**Text segment:**
===============

We’ve seen plenty of benchmarks for the new Mac Pro, but if you want an idea of how it stacks up in real-life use, a British animation studio has shared the story of how it used early access to one to work on the movie Jumanji: The Next Level.

Lunar Animation said that animation is one of the toughest tasks for a computer, and it had initially thought Apple’s failure to update the trash can Mac Pro might have forced it to switch to PCs…

The company said in a blog post that the iMac Pro enabled it to hold the fort while it waited for the new Mac Pro.

Since we started the animation studio back in 2014, our entire pipeline has been based around the Mac. However, in recent years it’s been more challenging than we would have liked. With fewer and fewer hardware updates and the release of the trash can Mac Pro that seemed limited, things were certainly looking grim. We had many conversations about how we might eventually have to move over to use PCs.

Fortunately in 2017, Apple announced the iMac Pro, which has been our main studio production machine for all artists. Now the new Mac Pro is here and we’ve been really excited to see how it’s going to evolve our studio.

Apple then provided Lunar with early access to what it describes as a mid-range Mac Pro. Mid-range by animation studio standards, anyway.

  • 3.2 GHz 16‑core Intel Xeon W processor, Turbo Boost up to 4.4 GHz

  • 192 GB (6x32GB) of DDR4 ECC memory

  • Two Radeon Pro Vega II with 32 GB of HBM2 memory each

  • 4 TB SSD storage

  • Apple Afterburner card

  • Pro Display XDR

This arrived at a particularly opportune moment.

The timing of receiving the machine couldn’t have been better as the studio was just about to begin work on the new Jumanji movie, JUMANJI THE NEXT LEVEL. We were tasked to create the “Main on Ends” (MOE), which is essentially the end animated credits for the movie.

This was a fantastic project and opportunity for us as a studio and involved a number of challenging aspects you can expect from working on a feature.

The project had to be photorealistic, and there were 28 unique panels for the credits, with each panel featuring at least one prop related to the movie. This was spread across a two-minute sequence.

The project would be done with a single camera move, and there were also weather effects to create. All of this had to be done within a timeframe of four weeks. For anyone that’s wondering, four weeks is not a long time…

It’s said that the iMac Pro machines it had been using before the Mac Pro weren’t quite up to the job.

One of the immediate things we noticed as soon as we began the animation stage on an iMac Pro, is that we were struggling to get all of the assets into a scene with all of their high-resolution texture maps without running out of Graphics RAM […]

Sure enough, we can clamp the resolution of the textures in the scene and the problem goes away. However this is fine for working with the scene, but because clamping the textures is across the entire scene it meant that our 8K Jumanji map became a much lower resolution. This became more of an issue for us when sending the client updates to approve. The only other option would be to render the whole thing out, but we were sending updates daily, so this wasn’t an option.

===============

**Given data:**
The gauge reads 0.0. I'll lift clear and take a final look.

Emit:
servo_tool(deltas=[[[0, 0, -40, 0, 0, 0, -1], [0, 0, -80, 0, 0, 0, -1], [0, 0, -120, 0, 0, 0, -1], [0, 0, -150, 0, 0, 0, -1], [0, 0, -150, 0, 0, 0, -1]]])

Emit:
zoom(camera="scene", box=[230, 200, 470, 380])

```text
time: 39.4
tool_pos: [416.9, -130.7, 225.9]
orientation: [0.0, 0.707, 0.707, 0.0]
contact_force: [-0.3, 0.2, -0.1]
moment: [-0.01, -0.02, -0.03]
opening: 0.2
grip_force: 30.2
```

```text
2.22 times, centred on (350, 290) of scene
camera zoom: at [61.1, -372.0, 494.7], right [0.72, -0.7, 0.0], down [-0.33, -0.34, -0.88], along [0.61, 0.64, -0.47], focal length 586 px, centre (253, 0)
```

===============

**Given task 1:** Repeat the span of the text segment whose first words are "This was a fantastic" and whose last words are "a two-minute sequence.".
**Given task 2:** Produce the text that comes next in the text segment.

**Exercise output 1:**
This was a fantastic project and opportunity for us as a studio and involved a number of challenging aspects you can expect from working on a feature.

The project had to be photorealistic, and there were 28 unique panels for the credits, with each panel featuring at least one prop related to the movie. This was spread across a two-minute sequence.

**Exercise output 2:**
The company said that it expected the Mac Pro to solve this problem, but was surprised at the dramatic difference it saw.

With the texture issues we were encountering on the iMac Pro, we opened the same scene on the Mac Pro and all of the textures loaded up completely fine. This makes sense, as there is double the graphics memory for textures (32 GB instead of 16 GB). We were then surprised to see that it was playing back in real time without pre-caching, because even with clamped textures on the iMac Pro, we weren’t getting a consistent 24 frames-per-second during playback.

We then unlocked the 24 frames-per-second cap on the playback and got speeds of up to 134 frames-per-second. This allowed us to review, change, and preview everything at lightning speed avoiding the need to create proxy textures and models, and we were able to work with the content directly.

One task that took 21 minutes on a 10-core iMac Pro took just five minutes on the Mac Pro.

The Pro Display XDR also makes a huge difference, allowing the studio to see its work exactly as it would be viewed by the client on high-end reference monitors.

As a smaller studio without £30k ($39k) to drop on a [reference] monitor, it’s allowed us to see exactly what the final deliverable looked like as it was intended to go to the client. As our final deliverables were EXR files, we had the range to see past the maximum brightness of a standard iMac display.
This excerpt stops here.